Profits from beef research put to the test

Technician Matt Woolcott from the University of New England scanning a steer to test for marbling.
Technician Matt Woolcott from the University of New England scanning a steer to test for marbling.

The benefits of producing beef which scores highly for traits such as marbling, tenderness and meat yield is to be assessed in conjunction with three large meat processing works in NSW and Queensland.

The three abattoirs, which together process more than 300,000 cattle a year, have agreed to take part in “proof of profit” demonstrations being led by the NSW Department of Primary Industries (DPI) in conjunction with the Queensland DPI for the Beef Cooperative Research Centre (CRC).

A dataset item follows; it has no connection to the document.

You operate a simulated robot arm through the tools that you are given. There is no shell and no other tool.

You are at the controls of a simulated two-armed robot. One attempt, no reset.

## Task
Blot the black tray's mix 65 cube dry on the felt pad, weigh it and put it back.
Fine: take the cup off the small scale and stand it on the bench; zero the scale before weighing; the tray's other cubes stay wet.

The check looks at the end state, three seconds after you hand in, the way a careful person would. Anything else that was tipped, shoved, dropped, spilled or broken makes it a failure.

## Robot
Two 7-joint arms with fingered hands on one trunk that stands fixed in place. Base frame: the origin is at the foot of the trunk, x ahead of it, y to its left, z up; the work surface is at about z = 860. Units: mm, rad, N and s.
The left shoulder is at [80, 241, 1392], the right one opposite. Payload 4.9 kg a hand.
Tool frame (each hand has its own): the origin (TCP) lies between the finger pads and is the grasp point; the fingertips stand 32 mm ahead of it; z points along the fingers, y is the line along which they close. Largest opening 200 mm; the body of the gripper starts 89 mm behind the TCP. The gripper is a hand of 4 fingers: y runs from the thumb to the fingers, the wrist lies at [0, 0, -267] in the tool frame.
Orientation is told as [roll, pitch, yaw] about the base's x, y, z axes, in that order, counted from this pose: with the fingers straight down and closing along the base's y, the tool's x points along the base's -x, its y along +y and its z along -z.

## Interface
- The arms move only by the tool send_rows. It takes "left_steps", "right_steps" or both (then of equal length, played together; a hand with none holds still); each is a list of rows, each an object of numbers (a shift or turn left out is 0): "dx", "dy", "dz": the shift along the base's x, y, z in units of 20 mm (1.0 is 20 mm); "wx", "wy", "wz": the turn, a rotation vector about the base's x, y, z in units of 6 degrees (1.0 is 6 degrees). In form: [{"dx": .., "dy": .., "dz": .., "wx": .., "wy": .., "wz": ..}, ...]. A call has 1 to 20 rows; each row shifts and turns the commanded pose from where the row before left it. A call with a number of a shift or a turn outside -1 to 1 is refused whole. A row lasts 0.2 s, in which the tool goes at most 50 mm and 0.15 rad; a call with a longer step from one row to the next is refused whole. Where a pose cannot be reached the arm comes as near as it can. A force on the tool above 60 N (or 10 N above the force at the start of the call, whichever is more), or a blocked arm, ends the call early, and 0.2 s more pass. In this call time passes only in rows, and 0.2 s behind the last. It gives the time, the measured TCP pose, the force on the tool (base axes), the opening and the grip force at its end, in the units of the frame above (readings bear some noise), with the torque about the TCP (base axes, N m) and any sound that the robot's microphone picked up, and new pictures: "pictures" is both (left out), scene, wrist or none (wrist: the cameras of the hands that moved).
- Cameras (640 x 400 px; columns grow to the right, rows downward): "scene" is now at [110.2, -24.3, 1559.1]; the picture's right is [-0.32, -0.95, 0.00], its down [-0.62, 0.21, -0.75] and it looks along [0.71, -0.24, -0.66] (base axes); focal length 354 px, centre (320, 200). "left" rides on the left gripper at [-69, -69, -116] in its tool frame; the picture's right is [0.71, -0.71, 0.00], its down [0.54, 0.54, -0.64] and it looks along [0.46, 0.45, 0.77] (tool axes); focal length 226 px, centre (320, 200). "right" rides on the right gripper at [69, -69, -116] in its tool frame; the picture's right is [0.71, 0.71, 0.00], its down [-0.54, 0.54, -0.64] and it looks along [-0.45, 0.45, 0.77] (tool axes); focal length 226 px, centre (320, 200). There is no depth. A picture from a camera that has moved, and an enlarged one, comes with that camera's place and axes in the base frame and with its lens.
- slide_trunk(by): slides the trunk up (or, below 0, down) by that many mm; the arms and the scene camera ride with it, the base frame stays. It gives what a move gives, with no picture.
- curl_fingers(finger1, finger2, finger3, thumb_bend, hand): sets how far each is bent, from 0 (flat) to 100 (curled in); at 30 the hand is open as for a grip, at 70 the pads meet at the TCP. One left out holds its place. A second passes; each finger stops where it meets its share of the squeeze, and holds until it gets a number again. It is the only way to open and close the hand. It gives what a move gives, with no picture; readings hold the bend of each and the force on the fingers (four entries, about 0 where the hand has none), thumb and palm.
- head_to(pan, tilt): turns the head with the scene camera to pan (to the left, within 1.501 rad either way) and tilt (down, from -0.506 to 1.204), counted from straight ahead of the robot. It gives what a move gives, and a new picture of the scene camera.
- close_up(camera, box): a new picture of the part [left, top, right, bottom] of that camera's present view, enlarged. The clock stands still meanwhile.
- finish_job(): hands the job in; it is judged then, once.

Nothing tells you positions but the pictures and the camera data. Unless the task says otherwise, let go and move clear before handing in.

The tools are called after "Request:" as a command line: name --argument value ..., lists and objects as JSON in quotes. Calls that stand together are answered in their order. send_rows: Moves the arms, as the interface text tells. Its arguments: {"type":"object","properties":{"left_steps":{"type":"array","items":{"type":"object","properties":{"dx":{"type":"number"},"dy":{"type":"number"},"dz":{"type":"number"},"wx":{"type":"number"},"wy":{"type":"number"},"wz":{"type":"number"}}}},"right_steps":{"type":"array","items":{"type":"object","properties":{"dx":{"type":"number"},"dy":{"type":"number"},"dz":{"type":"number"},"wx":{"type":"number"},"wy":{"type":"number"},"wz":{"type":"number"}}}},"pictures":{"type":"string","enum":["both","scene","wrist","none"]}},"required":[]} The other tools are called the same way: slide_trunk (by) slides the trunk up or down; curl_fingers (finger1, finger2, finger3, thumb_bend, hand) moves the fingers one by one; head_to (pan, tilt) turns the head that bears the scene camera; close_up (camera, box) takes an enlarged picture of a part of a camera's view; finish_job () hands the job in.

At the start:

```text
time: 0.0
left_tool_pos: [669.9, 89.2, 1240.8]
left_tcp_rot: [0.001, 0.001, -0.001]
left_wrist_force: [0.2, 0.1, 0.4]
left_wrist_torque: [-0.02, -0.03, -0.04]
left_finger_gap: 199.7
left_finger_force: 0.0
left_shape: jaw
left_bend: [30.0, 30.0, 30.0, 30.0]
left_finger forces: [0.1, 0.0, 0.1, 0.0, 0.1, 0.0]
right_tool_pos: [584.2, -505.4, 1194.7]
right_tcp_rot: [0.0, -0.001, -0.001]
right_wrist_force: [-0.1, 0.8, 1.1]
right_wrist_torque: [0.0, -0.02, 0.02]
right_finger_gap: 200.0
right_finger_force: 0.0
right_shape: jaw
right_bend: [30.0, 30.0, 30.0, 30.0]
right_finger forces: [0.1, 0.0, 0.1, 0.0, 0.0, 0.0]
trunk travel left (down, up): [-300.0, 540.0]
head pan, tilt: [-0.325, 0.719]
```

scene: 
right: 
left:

Animal Production Research Leader, Bill McKiernan, says cooperation with the abattoirs will allow DPI research into desirable meat quality and production traits, including feed efficiency, to be put to the test.

“As a first step, there should be a profit incentive to adopt the technology.

“Also, as we develop our scientific knowledge to help predict how animals will perform, we also want to be able to prove that the technology works in practical ways.”

The first trait to be put to the dollar test will be marbling.

Mr McKiernan says steers from a feedlot in Queensland are to be scanned next month using ultra-sound.

“Those animals which scan highly for marbling will be identified.

“After slaughtering, data on carcass quality and returns from these cattle will be gathered.”

Mr McKiernan said the meatworks have agreed to be involved in helping to develop models for predicting carcase traits, trialling the models and in providing access to their extensive live animal and carcase data.

He said the research will provide a financial underpinning to the next stage of the CRC’s research – the selection of gene markers for desired quality and production traits.

“This will provide a means of developing tests to assist producers in selection for the traits they want.

“The outcome will be more efficient production of beef, and from the consumer’s point-of-view, more guarantee of consistent eating quality.”

The meatworks have also agreed to take part in producer focus groups aimed at ensuring rapid adoption of the technology.

The research, with abattoirs in Brisbane and Warwick, Queensland, and Yanco in NSW, is to be undertaken over the next three years.